## REQUIREMENTS
1. Your answer is an exact quotation from the supplied passage: it starts at "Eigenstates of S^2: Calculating" and ends at "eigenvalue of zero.".
2. Go on with the supplied passage that begins "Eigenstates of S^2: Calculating" from its last line.

## SUPPLIED PASSAGE
--- Begin ---

Eigenstates of S^2: Calculating Eigenvalue for a Quantum System

[PhysicsForums]

Homework Statement

I need to show: $$S^2 \left( \frac{1}{\sqrt{2}} \left[ \alpha(1) \beta(2) - \beta(1) \alpha(2) \right] \right)$$ has an eigenvalue of zero.

The attempt at a solution

$$S_1^2 \left( \frac{1}{\sqrt{2}} \left[ \alpha(1) \beta(2) - \beta(1) \alpha(2) \right] \right)=\hbar^2 \frac{3}{4} \left( \frac{1}{\sqrt{2}} \left[ \alpha(1) \beta(2) - \beta(1) \alpha(2) \right] \right)$$

$$S_2^2 \left( \frac{1}{\sqrt{2}} \left[ \alpha(1) \beta(2) - \beta(1) \alpha(2) \right] \right)=\hbar^2 \frac{3}{4} \left( \frac{1}{\sqrt{2}} \left[ \alpha(1) \beta(2) - \beta(1) \alpha(2) \right] \right)$$

$$2S_{1z}S_{2z} \left( \frac{1}{\sqrt{2}} \left[ \alpha(1) \beta(2) - \beta(1) \alpha(2) \right] \right)=-\hbar^2 \frac{1}{2} \left( \frac{1}{\sqrt{2}} \left[ \alpha(1) \beta(2) - \beta(1) \alpha(2) \right] \right)$$

$$\left( S_{1+}S_{2+}+S_{1-}S_{2-} \right) \left( \frac{1}{\sqrt{2}} \left[ \alpha(1) \beta(2) - \beta(1) \alpha(2) \right] \right)=0$$

As you can see, these values do not add up to zero. $$\hbar^2 \frac{3}{4} + \hbar^2 \frac{3}{4} -\hbar^2 \frac{1}{2} =2 \hbar^2$$

I am not sure where my calculations went off, if you would like to see more work, please ask.

--- End ---

## DATASET EXCERPT
--- Begin ---

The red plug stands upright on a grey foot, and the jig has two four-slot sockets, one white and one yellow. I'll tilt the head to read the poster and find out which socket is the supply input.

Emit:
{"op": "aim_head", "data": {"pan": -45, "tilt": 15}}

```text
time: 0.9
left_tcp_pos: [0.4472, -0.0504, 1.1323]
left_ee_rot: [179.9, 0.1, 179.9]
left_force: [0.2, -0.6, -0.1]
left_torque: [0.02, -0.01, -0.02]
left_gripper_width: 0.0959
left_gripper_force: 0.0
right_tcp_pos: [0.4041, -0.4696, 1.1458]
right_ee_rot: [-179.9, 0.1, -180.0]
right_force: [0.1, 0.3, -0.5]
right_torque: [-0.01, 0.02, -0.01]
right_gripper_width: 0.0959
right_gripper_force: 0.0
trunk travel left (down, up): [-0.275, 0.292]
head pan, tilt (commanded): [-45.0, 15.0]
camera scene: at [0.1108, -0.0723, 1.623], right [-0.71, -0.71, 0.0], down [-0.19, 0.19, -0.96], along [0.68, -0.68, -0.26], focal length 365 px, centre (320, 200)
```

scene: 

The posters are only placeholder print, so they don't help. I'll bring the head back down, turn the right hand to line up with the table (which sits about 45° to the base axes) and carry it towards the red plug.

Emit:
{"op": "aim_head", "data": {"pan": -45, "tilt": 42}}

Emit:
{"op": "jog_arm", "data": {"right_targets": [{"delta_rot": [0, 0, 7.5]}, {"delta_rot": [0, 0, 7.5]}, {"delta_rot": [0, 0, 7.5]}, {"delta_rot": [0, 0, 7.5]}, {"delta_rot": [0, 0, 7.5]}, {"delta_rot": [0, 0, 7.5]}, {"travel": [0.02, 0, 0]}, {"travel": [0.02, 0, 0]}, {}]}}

--- End ---

## ANSWERS FOR THE TASKS
1.
Eigenstates of S^2: Calculating Eigenvalue for a Quantum System

[PhysicsForums]

Homework Statement

I need to show: $$S^2 \left( \frac{1}{\sqrt{2}} \left[ \alpha(1) \beta(2) - \beta(1) \alpha(2) \right] \right)$$ has an eigenvalue of zero.

2.
 

[Meir Achuz]

S_1x S_2x should equal S_1z S_2z.
Do it more carefully.

 

[Dollarius]

Your result is wrong because:

$$\left( S_{1x}S_{2x}+S_{1y}S_{2y} \right) = \left( S_{1+}S_{2-}+S_{1-}S_{2+} \right)$$

so that
$$\left( S_{1+}S_{2-}+S_{1-}S_{2+} \right) \left( \frac{1}{\sqrt{2}} \left[ \alpha(1) \beta(2) - \beta(1) \alpha(2) \right] \right)= -\left( \frac{1}{\sqrt{2}} \left[ \alpha(1) \beta(2) - \beta(1) \alpha(2) \right] \right)$$

You also summed in the wrong way all the eigenvalues. You have:
$$\hbar^2 \frac{3}{4} + \hbar^2 \frac{3}{4} -\hbar^2 \frac{1}{2} =1 \hbar^2$$

If you sum the new -1 value got from the correct representation of S operators you get 0.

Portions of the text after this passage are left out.